Thursday, March 8, 2001


Become one
of the family
at Sunrise

THOSE who like to try new restaurants learn to stake out a place so as to spy on the other diners. It's helpful to know what the regulars are ordering. This takes time in a big restaurant, but in a little mom-and-pop like Sunrise Restaurant, well, the crowd pleasers can be identified within minutes.

Just about every table bore centerpieces of Hamachi Kama ($10), Ika Geso Karaage ($6) and Yasai Champuru ($7). Don't expect the first of the bunch, the grilled hamachi, to be there if you're a walk-in. The regulars know better and reserve their fish along with their tables.

The second dish of deep-fried squid is perfect: pointy tendrils lightly dusted with flour and seasonings, cooked to a tender crunch.



Sunrise restaurant

Food STARSTARSTAR
Atmosphere STARSTAR1/2
Service STARSTARSTAR
Value STARSTARSTARSTAR

Bullet Address: 525 Kapahulu Ave. (next to Waiola Bakery & Shave Ice II)
Bullet Hours: 11 a.m. to 2 p.m. and 5:30 to 9 p.m. Mondays to Saturdays
Bullet Prices: Less than $20 for two
Bullet Call: 737-4118



Most of the dishes are simple, like the Yasai Champuru (a vegetable stir-fry, though not vegetarian; this one has slices of luncheon meat). For owner Katsu Tamayose, opening the restaurant is equivalent to opening his kitchen to friends and family. In fact, when informed that his restaurant was about to be reviewed, he fretted about the potential traffic of strangers who might displace his "family."

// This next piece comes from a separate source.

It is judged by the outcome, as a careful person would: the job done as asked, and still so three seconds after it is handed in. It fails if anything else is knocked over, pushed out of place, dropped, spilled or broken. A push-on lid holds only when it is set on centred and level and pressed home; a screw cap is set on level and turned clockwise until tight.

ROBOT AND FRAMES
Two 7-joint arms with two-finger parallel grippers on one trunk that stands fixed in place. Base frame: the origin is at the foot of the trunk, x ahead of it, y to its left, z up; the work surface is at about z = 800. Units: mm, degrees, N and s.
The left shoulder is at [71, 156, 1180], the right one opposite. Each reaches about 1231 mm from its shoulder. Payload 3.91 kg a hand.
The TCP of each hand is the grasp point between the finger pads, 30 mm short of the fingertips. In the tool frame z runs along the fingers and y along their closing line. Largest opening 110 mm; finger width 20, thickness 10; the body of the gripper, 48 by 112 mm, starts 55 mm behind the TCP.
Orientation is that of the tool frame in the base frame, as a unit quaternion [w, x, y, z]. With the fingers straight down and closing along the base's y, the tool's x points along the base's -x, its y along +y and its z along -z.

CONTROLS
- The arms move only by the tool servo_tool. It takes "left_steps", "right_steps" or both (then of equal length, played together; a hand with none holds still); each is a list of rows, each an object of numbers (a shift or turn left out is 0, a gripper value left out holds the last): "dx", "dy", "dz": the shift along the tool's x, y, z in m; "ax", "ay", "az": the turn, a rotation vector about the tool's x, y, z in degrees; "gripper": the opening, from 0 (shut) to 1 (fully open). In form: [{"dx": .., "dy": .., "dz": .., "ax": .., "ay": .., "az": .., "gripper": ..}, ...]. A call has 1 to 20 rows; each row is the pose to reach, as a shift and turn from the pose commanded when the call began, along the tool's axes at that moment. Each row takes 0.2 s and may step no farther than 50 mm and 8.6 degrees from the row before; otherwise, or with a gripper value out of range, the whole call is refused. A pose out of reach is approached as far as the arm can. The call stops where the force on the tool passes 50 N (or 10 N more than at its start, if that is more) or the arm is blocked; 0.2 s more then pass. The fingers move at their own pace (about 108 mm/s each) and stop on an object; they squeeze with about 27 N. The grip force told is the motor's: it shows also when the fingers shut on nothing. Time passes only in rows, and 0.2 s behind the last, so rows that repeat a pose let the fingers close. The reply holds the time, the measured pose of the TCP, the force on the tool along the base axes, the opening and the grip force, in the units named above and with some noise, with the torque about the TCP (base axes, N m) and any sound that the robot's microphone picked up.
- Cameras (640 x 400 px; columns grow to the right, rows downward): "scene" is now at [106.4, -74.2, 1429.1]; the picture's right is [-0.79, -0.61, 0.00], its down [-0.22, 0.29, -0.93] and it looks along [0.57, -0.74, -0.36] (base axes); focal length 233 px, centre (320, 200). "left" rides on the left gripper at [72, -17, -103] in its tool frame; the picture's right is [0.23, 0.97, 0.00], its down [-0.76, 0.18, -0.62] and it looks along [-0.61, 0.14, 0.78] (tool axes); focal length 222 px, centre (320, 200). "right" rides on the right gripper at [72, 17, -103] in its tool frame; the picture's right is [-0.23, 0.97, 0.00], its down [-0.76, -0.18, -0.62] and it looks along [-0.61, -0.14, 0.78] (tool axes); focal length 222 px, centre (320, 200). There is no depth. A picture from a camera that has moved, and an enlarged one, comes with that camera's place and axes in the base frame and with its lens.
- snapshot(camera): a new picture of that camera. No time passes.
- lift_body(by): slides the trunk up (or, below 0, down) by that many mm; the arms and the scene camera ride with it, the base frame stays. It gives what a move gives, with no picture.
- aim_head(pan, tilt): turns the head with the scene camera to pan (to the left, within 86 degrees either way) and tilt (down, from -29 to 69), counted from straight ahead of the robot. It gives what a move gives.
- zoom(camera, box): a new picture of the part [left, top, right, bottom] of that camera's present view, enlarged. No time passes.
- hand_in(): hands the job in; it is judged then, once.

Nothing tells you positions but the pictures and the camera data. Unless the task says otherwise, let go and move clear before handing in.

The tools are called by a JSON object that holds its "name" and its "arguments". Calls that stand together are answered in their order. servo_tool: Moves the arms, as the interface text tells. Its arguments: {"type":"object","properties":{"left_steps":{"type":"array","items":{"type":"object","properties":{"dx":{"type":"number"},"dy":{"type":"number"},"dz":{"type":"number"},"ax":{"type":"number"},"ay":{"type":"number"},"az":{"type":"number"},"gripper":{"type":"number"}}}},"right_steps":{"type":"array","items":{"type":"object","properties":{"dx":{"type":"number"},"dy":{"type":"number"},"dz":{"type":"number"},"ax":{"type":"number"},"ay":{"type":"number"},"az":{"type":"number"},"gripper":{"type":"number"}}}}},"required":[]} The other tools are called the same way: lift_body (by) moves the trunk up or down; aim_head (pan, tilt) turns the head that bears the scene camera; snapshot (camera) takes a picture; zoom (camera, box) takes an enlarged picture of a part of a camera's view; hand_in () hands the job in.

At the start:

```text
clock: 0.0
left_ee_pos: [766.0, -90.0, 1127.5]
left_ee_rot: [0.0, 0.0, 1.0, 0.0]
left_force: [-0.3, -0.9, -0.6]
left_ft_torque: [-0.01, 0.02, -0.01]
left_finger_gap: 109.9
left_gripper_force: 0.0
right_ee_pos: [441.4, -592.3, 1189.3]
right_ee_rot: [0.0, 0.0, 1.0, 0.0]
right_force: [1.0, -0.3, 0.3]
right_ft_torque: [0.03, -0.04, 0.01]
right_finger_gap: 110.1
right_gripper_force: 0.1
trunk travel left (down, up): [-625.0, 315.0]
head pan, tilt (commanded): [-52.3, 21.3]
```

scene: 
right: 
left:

Sure enough, fans of Tamayose's Okinawan fare do look quite content, claiming their space like relatives at a backyard luau, parking themselves and fully expecting to stay a while. There's no rush. Even from behind the sushi bar, Tamayose's a good host, in tune to what people are asking for. It's as if he has super hearing powers. "Yeah, yeah, hai!," he says while rolling sushi, responding to a tiny squeak in the back of the house.

PATRONS are just as hospitable. While trying to sniff out the favorites, I was offered samples of bittermelon and pork and the hamachi kama from the next table. Another customer was eager to offer his favorite, the Oxtail Soup ($7). The single portion is small but impressive in flavor, bearing slices of mushrooms, cilantro, peanuts and tender oxtails with a hint of anise.

One of the best deals around may be the oxtail soup paired with a sushi platter ($11.50). All the Genki-like basics are covered -- maguro, hamachi, shrimp, ika, egg and tekka maki. I'm not remembering them all because I was trying not to be a pig.

The Soft Shell Crab Roll ($6) was not bad, but to me, the crunchy crab loses its texture when rolled in rice.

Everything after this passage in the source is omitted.